Pourquoi il faut s’intéresser aux émotions des enseignants débutants

Après avoir longtemps été passées sous silence, car jugées néfastes et contraires à la raison, les émotions connaissent aujourd’hui un regain d’intérêt tant au sein du grand public que dans le cadre de la recherche. En montrant qu’émotions et cognition sont indissociables, Damasio a redonné leurs lettres de noblesse aux émotions dans le contexte éducatif.

Depuis la fin des années 1990, des études internationales se sont penchées sur les émotions dans la salle de classe. Ces recherches portent le plus souvent sur les émotions des élèves et leur lien avec les apprentissages. Lorsqu’elles s’intéressent aux émotions des enseignants, c’est généralement pour analyser leur impact sur les élèves et les apprentissages. Mais dans le contexte actuel de crise d’attractivité du métier, les étudier en tant que telles pourrait aider à comprendre comment les enseignants vivent leur métier, et ce qui pousse un nombre croissant d’entre eux à démissionner, et notamment en début de carrière.

S’il existe initialement une crise de vocation qui explique pour une part la pénurie d’enseignants, un grand nombre de stagiaires s’inscrivent toujours en formation initiale en manifestant une grande motivation pour le métier. Ce n’est qu’en cours d’année qu’ils expriment un certain mal-être.

Peu de recherches ont été jusque-là consacrées aux enseignants novices (les stagiaires et les enseignants nouvellement titularisés) en France. Quelles émotions ressentent-ils au quotidien ? Qu’est-ce qui déclenche leurs émotions ?

Un tourbillon émotionnel

Rappelons qu’une émotion n’est pas une simple réponse à un stimulus comme on l’a longtemps pensé.

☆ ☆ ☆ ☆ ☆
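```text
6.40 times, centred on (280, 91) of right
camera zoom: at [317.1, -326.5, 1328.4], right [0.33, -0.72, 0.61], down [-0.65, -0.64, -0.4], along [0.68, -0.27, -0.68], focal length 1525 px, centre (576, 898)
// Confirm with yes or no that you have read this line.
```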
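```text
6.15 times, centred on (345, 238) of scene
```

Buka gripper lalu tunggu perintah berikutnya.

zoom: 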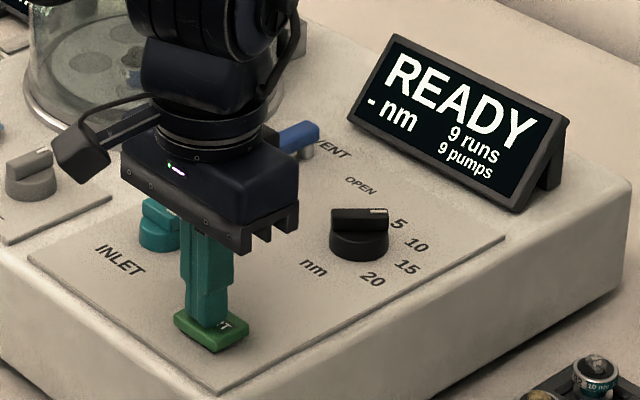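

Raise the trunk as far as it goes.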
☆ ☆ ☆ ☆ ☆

Elle ne peut se définir de manière isolée car elle a besoin d’un contexte pour se construire. Son point de départ réside dans la représentation/l’image mentale/le scénario qu’une personne se fait d’une situation. Lorsque ce scénario se confronte à la réalité, le décalage engendré fait alors émerger l’émotion.

Les enseignants novices débutent leur carrière avec des représentations du métier liées à leur parcours d’élèves en réussite, aux clichés véhiculés par les médias et le grand public tels « Les profs sont toujours en vacances », « être enseignant est le plus beau métier du monde », « enseigner l’anglais à des débutants demande peu de préparation », « dans certains quartiers, ça ne peut que mal se passer », etc.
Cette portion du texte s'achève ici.